GIVEN EXERCISE
For each line that holds "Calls", copy the line out.

* Start SUPPLIED INFORMATION *

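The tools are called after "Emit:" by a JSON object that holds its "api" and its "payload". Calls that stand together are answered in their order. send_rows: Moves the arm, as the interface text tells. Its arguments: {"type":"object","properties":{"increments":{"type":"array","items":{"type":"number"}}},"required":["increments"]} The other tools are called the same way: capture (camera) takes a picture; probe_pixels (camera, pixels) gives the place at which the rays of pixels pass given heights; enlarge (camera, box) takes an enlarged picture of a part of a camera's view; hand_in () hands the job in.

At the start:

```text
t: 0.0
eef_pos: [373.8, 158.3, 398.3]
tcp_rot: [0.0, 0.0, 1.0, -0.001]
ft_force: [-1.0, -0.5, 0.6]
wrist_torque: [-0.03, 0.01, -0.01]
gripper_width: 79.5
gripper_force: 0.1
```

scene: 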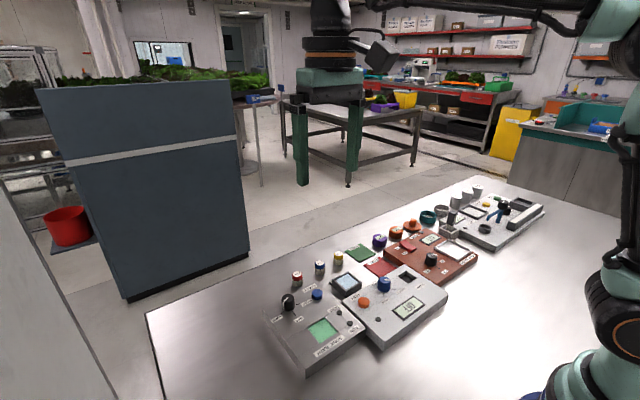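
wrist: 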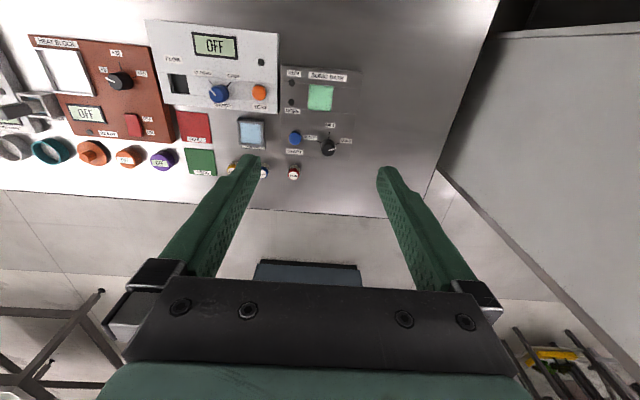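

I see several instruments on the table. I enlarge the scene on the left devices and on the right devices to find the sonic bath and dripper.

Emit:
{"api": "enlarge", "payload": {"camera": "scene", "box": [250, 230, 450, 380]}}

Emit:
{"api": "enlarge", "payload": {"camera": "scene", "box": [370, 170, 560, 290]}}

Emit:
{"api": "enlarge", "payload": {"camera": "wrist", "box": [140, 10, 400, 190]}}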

* End SUPPLIED INFORMATION *
* Start SUPPLIED INFORMATION *

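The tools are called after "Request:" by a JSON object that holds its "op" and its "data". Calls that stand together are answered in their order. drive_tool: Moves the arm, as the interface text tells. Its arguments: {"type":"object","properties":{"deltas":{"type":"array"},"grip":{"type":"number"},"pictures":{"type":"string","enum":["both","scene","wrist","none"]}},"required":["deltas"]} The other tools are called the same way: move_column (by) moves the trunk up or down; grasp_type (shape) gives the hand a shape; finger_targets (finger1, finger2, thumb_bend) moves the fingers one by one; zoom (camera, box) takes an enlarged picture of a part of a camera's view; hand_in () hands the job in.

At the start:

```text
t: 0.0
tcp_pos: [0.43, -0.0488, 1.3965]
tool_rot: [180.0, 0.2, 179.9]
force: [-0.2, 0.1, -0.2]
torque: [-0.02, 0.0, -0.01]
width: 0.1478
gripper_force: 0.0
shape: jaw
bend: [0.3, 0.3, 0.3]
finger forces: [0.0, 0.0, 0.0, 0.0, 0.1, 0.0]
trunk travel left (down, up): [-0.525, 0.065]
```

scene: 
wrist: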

* End SUPPLIED INFORMATION *

THE OUTPUT
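The tools are called after "Emit:" by a JSON object that holds its "api" and its "payload". Calls that stand together are answered in their order. send_rows: Moves the arm, as the interface text tells. Its arguments: {"type":"object","properties":{"increments":{"type":"array","items":{"type":"number"}}},"required":["increments"]} The other tools are called the same way: capture (camera) takes a picture; probe_pixels (camera, pixels) gives the place at which the rays of pixels pass given heights; enlarge (camera, box) takes an enlarged picture of a part of a camera's view; hand_in () hands the job in.
The tools are called after "Request:" by a JSON object that holds its "op" and its "data". Calls that stand together are answered in their order. drive_tool: Moves the arm, as the interface text tells. Its arguments: {"type":"object","properties":{"deltas":{"type":"array"},"grip":{"type":"number"},"pictures":{"type":"string","enum":["both","scene","wrist","none"]}},"required":["deltas"]} The other tools are called the same way: move_column (by) moves the trunk up or down; grasp_type (shape) gives the hand a shape; finger_targets (finger1, finger2, thumb_bend) moves the fingers one by one; zoom (camera, box) takes an enlarged picture of a part of a camera's view; hand_in () hands the job in.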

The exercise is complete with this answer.